Por segundo año hemos vivido la Semana Santa de una manera particular, sin poder asistir masivamente a las celebraciones. Quizás esta circunstancia nos ha facilitado un mayor recogimiento, en medio del encierro de las cuarentenas que afectan a la mayoría de las comunas del país. En muchas parroquias los sacerdotes y ministros han salido a las calles a bendecir los ramos, que recuerdan el ingreso de Jesús en la ciudad santa. Las celebraciones del Triduo Pascual se han vuelto a trasmitir por los medios de comunicación y las redes sociales. Mientras esto sucede la Corte Suprema ha emitido una importante sentencia, que al desarrollar el contenido de lo que se llama la libertad religiosa, ha establecido que nunca se puede prohibir la asistencia de un fiel a las celebraciones del culto, en particular dominical, ni siquiera en estados de excepción constitucional. Es un pronunciamiento cuyos razonamientos y decisiones son un precedente muy importante para el momento de la redacción de la nueva constitución.

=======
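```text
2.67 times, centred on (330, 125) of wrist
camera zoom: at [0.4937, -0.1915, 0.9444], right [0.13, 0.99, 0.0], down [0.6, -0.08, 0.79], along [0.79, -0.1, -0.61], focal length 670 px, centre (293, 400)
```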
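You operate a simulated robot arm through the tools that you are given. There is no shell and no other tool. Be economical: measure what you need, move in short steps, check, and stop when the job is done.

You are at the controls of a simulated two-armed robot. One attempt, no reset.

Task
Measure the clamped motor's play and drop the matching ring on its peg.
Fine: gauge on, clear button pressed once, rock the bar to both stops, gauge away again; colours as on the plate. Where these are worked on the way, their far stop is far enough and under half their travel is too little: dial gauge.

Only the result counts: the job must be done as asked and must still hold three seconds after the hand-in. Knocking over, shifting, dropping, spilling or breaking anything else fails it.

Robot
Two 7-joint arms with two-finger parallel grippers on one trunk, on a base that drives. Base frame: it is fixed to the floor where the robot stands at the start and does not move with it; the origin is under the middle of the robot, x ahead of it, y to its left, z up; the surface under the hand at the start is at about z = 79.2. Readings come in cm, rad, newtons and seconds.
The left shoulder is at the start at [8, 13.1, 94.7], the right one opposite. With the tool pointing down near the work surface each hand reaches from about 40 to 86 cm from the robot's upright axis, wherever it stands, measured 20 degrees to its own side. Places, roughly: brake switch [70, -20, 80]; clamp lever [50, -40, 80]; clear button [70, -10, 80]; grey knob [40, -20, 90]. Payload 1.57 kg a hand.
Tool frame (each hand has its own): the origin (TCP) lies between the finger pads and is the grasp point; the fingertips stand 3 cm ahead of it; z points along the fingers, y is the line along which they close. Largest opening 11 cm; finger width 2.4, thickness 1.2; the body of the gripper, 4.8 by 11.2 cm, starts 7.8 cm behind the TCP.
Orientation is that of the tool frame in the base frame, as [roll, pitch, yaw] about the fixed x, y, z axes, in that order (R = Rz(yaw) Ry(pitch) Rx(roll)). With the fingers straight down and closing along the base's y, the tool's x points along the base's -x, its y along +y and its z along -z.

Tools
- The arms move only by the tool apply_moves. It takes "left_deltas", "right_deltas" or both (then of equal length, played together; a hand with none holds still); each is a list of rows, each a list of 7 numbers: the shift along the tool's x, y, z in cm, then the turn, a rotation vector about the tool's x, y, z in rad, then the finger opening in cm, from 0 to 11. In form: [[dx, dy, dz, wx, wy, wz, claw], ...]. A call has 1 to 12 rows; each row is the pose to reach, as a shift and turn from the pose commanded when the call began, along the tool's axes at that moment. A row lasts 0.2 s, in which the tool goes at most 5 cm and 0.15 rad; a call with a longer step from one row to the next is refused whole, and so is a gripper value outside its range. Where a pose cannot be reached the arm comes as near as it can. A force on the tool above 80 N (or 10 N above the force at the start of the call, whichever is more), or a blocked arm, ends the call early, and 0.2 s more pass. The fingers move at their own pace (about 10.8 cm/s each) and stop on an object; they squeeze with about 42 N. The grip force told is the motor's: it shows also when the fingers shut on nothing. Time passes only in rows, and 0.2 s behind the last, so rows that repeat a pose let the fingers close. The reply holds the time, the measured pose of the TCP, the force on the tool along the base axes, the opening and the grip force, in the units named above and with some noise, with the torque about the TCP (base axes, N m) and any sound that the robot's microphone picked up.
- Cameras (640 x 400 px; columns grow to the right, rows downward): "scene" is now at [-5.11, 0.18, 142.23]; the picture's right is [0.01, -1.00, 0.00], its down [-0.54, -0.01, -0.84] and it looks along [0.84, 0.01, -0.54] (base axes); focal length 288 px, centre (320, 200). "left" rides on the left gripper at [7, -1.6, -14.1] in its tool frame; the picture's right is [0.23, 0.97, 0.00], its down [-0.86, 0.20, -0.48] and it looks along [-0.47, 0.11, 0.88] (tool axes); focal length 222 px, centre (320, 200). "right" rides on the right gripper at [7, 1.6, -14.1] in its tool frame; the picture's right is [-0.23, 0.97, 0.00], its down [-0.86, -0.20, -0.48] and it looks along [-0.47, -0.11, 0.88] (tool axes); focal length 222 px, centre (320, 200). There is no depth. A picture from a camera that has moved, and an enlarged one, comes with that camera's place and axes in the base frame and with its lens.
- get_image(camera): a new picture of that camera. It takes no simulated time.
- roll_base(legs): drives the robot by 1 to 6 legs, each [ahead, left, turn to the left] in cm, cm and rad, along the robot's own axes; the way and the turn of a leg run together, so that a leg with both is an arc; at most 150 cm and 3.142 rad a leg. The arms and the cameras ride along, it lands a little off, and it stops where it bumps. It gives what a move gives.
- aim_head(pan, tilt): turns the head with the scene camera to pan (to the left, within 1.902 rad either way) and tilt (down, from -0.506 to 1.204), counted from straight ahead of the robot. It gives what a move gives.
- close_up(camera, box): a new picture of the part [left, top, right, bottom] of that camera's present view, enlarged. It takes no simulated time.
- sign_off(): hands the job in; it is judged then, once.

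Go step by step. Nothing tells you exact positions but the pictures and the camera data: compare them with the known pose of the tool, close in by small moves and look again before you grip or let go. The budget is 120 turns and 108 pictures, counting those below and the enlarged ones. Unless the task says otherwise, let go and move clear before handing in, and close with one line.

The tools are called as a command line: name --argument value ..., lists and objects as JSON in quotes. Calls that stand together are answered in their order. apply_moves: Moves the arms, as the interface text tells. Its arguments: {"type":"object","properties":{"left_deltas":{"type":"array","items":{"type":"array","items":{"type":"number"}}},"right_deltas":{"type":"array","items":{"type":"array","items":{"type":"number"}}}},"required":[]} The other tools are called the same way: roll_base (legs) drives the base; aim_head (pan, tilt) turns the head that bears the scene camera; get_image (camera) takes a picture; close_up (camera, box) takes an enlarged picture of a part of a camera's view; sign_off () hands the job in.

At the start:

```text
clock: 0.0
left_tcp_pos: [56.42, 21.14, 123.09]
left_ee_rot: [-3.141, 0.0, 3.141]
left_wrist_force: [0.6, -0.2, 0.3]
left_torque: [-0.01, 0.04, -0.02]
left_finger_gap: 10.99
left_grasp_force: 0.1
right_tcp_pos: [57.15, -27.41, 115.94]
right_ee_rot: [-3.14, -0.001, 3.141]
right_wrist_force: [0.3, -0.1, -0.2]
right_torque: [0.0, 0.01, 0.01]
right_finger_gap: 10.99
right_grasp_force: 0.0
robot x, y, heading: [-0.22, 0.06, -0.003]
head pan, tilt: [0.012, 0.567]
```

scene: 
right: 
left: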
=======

El punto medular de la libertad religiosa es comprender que la realidad espiritual y religiosa del ser humano, en sus diversas vertientes, es un factor esencial de la vida de toda persona y de la comunidad y, por tanto, el Estado, manteniendo su condición de laico, debe no solo respetarla, sino promover y cautelarla como un bien fundamental. No se trata de que el Estado mismo haga una especie de acto de fe, que solo corresponde a las personas, sino que, así como cautela, promueve y asegura la salud, la educación, etc. de todos los habitantes, también lo haga con estos otros elementos de la vida humana que son esenciales, como la dimensión espiritual de las personas.
En una sociedad donde la aceptación de la realidad religiosa era lo habitual no había una mayor preocupación por que fuera afectada esta libertad religiosa. Pero cuando la sociedad comenzó el proceso de secularización, es decir, a abandonar sus creencias espirituales, como ha sucedido en la mayoría de los países de occidente, la libertar religiosa y sus expresiones propias como las celebraciones, actos de culto etc. se ha visto afectada en el sentido de que se la considera como algo privado, familiar, o a lo más algo propio del culto interno de las diversas confesiones, sin tener una trascendencia pública, en el crecimiento de las virtudes cívicas, en los principios que alumbran nuestras leyes, la educación de los ciudadanos, etc. Es como una especie de privatización de la fe. Como si se dijera, “ud. puede creer lo que quiera, pero dentro de su casa, a lo más dentro del templo”. Se llega así, incluso a prohibir las expresiones de la fe, o los signos o símbolos de las mismas en los espacios públicos.
Junto a esta secularización de la sociedad, proceso impulsado por nuevas teorías y visiones, como la aceptación del pensamiento de género, las diversas concepciones de la sexualidad, el matrimonio entre personas del mismo sexo y tantas otras, Dios va quedando cada vez más ausente de la vida pública y luego de la de cada ciudadano y de las familias.
En este intento – que por desgracia impulsan muchos intelectuales y personas formadas – pierde su fundamento el derecho a la vida, con el aborto y la eutanasia, el matrimonio, las virtudes ciudadanas y se abre paso a un individualismo que conduce luego a la violencia como estilo de vida, lleva a la droga, sin reproche moral alguno y tantas otras realidades que terminan por destruir a la persona y luego la convivencia social, como comprobamos, día a día, en nuestro país.
Por desgracia para nosotros, se cumple en este proceso aquello que describe el Salmo 14. “Dice el necio en su corazón, no existe Dios”. Y sin embargo en su amoroso cuidado por todos, el Señor, de manera misteriosa, conduce los caminos del hombre.